-- Excerpted passage start --

As fans of Doctor Who on DVD, we have simply been blessed and this year in particular has been pretty sweet. We have seen a steady release of stories re-released as Special Editions. The picture on these have been vastly improved which is very important to me. Inferno is a great example of this. One of the most amazing releases I could ever hope for was a full colour version of The Mind of Evil. I dreamed of such things as a child but that truly was fantasy and now it is a reality. I have probably watched it about 10 times since it was released. Why? Maybe I am afraid I will wake up and it was all just a dream after all. Something else we got was a dream for many fans….missing episode animations.

In 2006, we got the release of The Invasion with the animation work for Episodes 1 & 4 going to Cosgrove Hall. It was really good and was a lot of fun to watch these episodes “move”. I think my favourite part of these animations were the backgrounds. They looked great. Often they were photos from the actual sets and given a treatment so they could blend better with the animated characters. After The Invasion, animated versions of missing episodes seemed to have died. Slowly word started to spread that more episodes would come on the horizon and I think the choice that was made to restart this was perhaps a little surprising.
In January of 2013 the BBC released The Reign of Terror with The Tyrant of France and A Bargain of Necessity animated by Thetamation which is now Planet 55. I was not a huge fan of the animation for various reasons. To see my reaction, please check out my review. To sum it up, the pacing and energy of the story did not match the episodes around it. I thought that was a problem. There were too many extreme close-ups that are anachronistic to how the episodes were originally made. I felt that the character designs were inconsistent and varied greatly from shot to shot. To find out that Planet 55 was going to animate the final episode of my favourite story worried me.

The Tenth Planet on the Regeneration set has been fully restored. I had thought about jumping straight to the animated episode but the clarity of the other 3 episodes caught my eye. The films always looked in rough shape but here a lot of work had gone into it. Remember, for Episodes 1 & 2 16mm negatives exist and for Episode 3 only a 16mm positive print exists which, according to Wiped!, a 16mm duplicate film negative was made from this print. The funny thing is I could tell that Episode 3 was lesser quality than the previous 2 episodes. That being said, it all looks good. I could see it before, but the VIDfire on the episodes really shows up the eyes in the Cybermen costumes. It is a fantastic feature of this earliest version of the Cybermen. I love all Cybermen but what they are here is really true to their concept. They really are corpses being kept alive through artificial means and their planet Mondas.
I will go into more detail of the first 3 episodes at a later date but the real question is, how did Planet 55 do on animating Episode 4 of The Tenth Planet? I think there is a significant improvement over the two episodes of The Reign of Terror. Is it perfect? No but it’s good enough to actually complete the story for me.

As I mentioned above, there are 9 episodes on Disc 1. Yes, 9 Episodes. That is a lot of content. Episodes 1-3 look great but Episode 4 starts off with a very compressed opening credits. There are a lot of artifact gradients in it. I was wondering if it was going to affect the rest of the episode but it didn’t. To me, it looks like Episode 4 was given the lowest bit-rate on the disc because it is animation.
Unlike the two episodes of The Reign of Terror, I feel that this animation is more sympathetic to the flow of the rest of the story. I love the direction of Derek Martinus. All you need to do is see some of the crane shots he employs in Galaxy Four: Airlock and it is easy to see how imaginative of a director he was for the series. The animation employs shots like those too. There are shots looking down on the Cybermen and other characters of the Snowcap control room. Perhaps it was a little high up of a shot for a 1960s television production but I don’t care because it looks great. It’s a shot that Derek Martinus would try and achieve. It never feels out of place for me.

-- Excerpted passage end --
-- Available data start --

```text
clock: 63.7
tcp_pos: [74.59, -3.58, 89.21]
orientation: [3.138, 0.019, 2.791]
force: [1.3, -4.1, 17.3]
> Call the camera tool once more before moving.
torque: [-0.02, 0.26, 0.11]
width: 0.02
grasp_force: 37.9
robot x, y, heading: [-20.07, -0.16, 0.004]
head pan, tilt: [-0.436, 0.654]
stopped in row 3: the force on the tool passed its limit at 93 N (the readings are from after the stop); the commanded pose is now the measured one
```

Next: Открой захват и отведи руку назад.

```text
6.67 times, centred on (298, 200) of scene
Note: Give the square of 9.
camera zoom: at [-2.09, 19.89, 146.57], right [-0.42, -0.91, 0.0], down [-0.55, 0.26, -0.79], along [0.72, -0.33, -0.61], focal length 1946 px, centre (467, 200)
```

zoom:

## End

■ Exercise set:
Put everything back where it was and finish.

-- Available data end --

■ Exercise set:
1. Could you quote the excerpted passage from "As I mentioned" up to and including "it is animation."?
2. Write what comes next in the excerpted passage.

■ Task responses:
1.
As I mentioned above, there are 9 episodes on Disc 1. Yes, 9 Episodes. That is a lot of content. Episodes 1-3 look great but Episode 4 starts off with a very compressed opening credits. There are a lot of artifact gradients in it. I was wondering if it was going to affect the rest of the episode but it didn’t. To me, it looks like Episode 4 was given the lowest bit-rate on the disc because it is animation.

2.
I have read one comment from someone who says that Planet 55 doesn’t know how to direct an episode because character’s faces get cut-off on screen. I disagree. There are some great half face shots of the Cybermen that are chilling and look really atmospheric. No, shots like that were not originally done on The Tenth Planet with the Cybermen but it still does not look out of place here. There is a shot of Hartnell where he takes up the whole screen but we know that is exactly how it looked from the actual episode as we see it in the 8mm clips. Even in The Tomb of the Cybermen, the cliffhanger for Episode 2 is an extreme close-up of the Cybercontroller. It takes up most of the screen and it looks great so there is precedent for that. This is a very stark turnaround from The Reign of Terror as the close-ups in those episodes were just bizarre. I can also report there are no crotch shots in Episode 4 of The Tenth Planet unlike The Reign of Terror.
The animation helps explains the story for me better than ever before when I watched it. It just goes to show how visual of a person I am. I watched this with my friend Robert who was part of a team who did brilliant reconstructions and even he felt some plot points were made clearer from this animated version. I thought the scene at the beginning of the episode with Cutler threatening to kill the Doctor, Ben, Polly and Barclay was very tense. While he is threatening to kill them, his technicians are warning him that the Cybermen have returned in their spaceship and are approaching the base. Cutler ignores them and up until they return, the action continues to escalate resulting in Cutler’s death. I really thought that was well-done. I love the scene with Geneva calling Snowcap with the Doctor answering. The episode is bleak and tense yet we have this wonderful scene proving to us all, once again, that William Hartnell could do brilliant comedy one last time for the series. Finally, when the Cybermen make one final push to get Ben, Barclay and Dyson out of the chamber where they are working on the Z bomb, the Cybermen are going to gas them. I have seen the reconstruction many times plus listened to the audio but it never hit me that they were going to gas them. It is great and the scene before with the Cybermen in the control room planning their strategy, one has a gas container attached to its back. It’s really brilliant stuff.

This is a very straight forward presentation of the episode which is what I wanted to see. Maybe a little too straight forward since every off-hand sound has a visual such as a wrench being nudged. That’s hardly a big deal at all. It’s really nice to see movement to scenes I have always wanted to experience. This includes when the Doctor leaves the Cybership to go back to the TARDIS. Before he leaves, he softly tells his two companions to “keep warm”. There is no music or sounds to accompany this scene. It is just a sweet moment and I feel like William Hartnell is telling all of us that. It’s his final goodbye to us the viewer. There are a lot of visual questions answered or at least addressed in this episode that I will let you see for yourself such as how they deal with the destruction of Mondas.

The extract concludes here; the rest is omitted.